You know. One of the biggest changes I’ve seen in Japanese startups over the last 20 years, in the increasing number that are coming out of Japan’s top universities. I’ve got to say there’s both a positive side and a negative side to the large number of new startups being founded at these universities, particularly at the University of Tokyo.
On the positive side, it’s great that so many of Japan’s top students, students who have the option of a fast track career in government or a Japanese industry are choosing to take a risk and start a company. It’s a concrete sign that things really are changing in Japan.
However, the fact there there’s been such a large number of founders from the University of Tokyo in particular, shows that in some ways, not that much has changed. The fact is that when Todai ramped up their entrepreneurship program, they brought resources to bear that only they could. Todai students have access to government connections, funding, and industry programs, and alliances that no one else in Japan had.

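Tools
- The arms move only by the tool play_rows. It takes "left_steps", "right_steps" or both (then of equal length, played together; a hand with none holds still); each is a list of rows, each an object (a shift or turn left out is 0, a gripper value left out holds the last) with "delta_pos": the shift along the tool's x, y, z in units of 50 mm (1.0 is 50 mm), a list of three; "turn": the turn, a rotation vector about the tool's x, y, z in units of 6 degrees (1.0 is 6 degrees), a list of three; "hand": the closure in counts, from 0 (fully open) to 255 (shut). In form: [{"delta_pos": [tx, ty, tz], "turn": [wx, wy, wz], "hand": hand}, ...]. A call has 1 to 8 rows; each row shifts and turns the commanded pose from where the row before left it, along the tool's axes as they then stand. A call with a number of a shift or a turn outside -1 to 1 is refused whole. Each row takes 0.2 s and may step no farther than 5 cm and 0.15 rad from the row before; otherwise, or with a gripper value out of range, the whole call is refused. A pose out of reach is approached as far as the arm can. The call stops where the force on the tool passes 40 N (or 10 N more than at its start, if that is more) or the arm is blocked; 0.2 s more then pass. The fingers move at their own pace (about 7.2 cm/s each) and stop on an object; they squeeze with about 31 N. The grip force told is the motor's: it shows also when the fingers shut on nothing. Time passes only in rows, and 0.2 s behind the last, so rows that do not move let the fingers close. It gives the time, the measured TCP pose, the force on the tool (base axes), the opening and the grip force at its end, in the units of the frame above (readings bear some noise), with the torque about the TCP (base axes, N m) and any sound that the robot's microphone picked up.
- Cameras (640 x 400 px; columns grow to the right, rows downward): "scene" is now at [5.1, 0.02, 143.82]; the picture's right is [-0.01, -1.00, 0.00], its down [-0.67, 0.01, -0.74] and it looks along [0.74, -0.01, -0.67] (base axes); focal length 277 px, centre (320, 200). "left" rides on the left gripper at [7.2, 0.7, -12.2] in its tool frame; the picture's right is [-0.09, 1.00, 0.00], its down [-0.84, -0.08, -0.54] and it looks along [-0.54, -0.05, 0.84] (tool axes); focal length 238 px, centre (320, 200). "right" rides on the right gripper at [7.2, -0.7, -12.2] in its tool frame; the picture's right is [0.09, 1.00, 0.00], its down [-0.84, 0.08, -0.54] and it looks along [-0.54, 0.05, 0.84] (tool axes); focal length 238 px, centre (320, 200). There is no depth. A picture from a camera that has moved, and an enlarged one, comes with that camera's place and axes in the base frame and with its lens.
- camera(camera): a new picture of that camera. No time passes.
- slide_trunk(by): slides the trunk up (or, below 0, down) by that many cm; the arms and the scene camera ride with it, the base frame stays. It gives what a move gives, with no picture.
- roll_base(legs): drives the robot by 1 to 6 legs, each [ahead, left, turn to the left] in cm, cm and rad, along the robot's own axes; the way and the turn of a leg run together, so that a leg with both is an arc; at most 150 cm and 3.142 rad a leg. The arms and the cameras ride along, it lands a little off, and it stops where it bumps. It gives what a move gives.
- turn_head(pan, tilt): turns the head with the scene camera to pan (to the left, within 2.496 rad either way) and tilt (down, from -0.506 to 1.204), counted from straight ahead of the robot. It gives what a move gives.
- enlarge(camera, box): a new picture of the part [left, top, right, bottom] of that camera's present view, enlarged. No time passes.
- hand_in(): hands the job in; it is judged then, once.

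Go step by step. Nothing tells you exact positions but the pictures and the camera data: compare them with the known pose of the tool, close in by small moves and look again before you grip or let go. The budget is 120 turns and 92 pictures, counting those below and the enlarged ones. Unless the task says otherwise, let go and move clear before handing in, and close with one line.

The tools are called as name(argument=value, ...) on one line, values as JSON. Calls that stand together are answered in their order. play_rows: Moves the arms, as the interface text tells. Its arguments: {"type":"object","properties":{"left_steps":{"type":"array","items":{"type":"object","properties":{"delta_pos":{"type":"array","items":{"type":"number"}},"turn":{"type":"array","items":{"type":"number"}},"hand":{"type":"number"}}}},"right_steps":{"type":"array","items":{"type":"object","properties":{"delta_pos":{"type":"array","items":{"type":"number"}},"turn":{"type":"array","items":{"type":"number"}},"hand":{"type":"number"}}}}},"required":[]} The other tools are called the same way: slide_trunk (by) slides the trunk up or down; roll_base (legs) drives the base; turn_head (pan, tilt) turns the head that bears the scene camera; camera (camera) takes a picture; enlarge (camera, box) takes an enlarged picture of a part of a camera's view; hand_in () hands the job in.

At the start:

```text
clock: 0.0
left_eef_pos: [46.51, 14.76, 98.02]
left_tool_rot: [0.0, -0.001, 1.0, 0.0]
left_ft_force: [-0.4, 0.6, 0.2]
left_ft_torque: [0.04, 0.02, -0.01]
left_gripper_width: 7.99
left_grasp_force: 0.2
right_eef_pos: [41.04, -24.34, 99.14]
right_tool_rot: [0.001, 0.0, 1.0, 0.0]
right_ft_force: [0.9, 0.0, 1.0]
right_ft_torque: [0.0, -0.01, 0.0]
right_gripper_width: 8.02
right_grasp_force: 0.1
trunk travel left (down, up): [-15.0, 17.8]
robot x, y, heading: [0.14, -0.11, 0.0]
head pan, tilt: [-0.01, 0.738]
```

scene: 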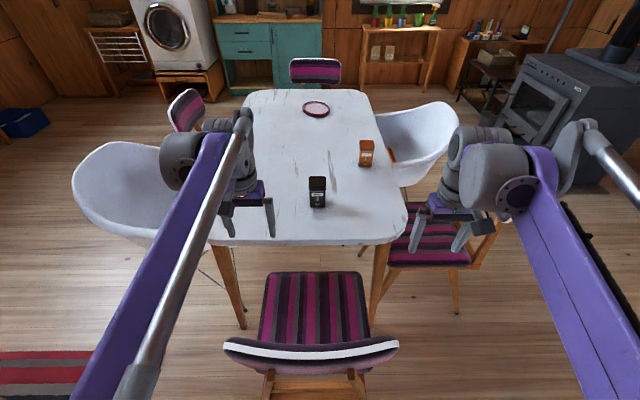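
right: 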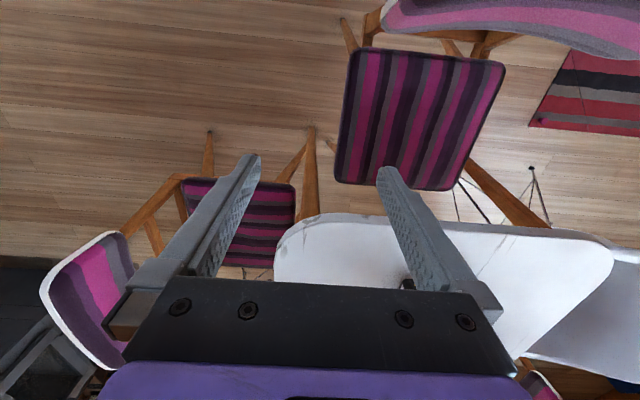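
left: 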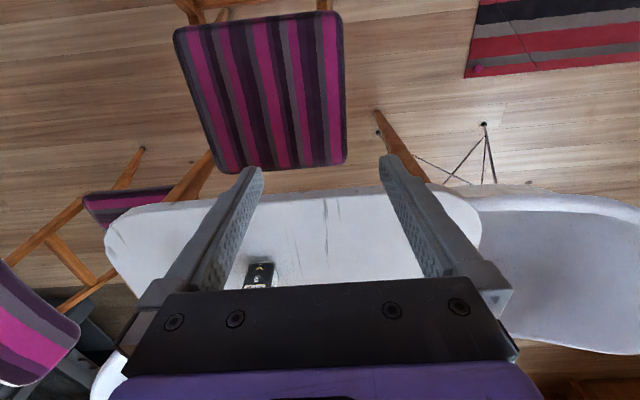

Some founders in Todai rely heavily on these connection, some almost exclusively, and others barely use them at all. And in the end, of course, outside of a small handful of startups that rely primarily on government investment, all startups will succeed or fail in the same public marketplace. Still, however, sometimes the most inspiring founders are those who come from somewhere you don’t expect, someone who takes an unusual and u likely path to entrepreneurship.
And Takuro Yoshida of Logbar is a founder in that mold. When I first met him four, five years ago, he was tending bar and trying to innovate bartending. Over the past few years, he and his team have run one of Japan’s largest Kickstarter campaigns and developed, released, and secured national and international distribution for two completely hardware products. And I think you can learn a lot from him.
But you know, Takuro tells that story much better than I can. So let’s hear from our sponsor and get right to the interview.
[Interview]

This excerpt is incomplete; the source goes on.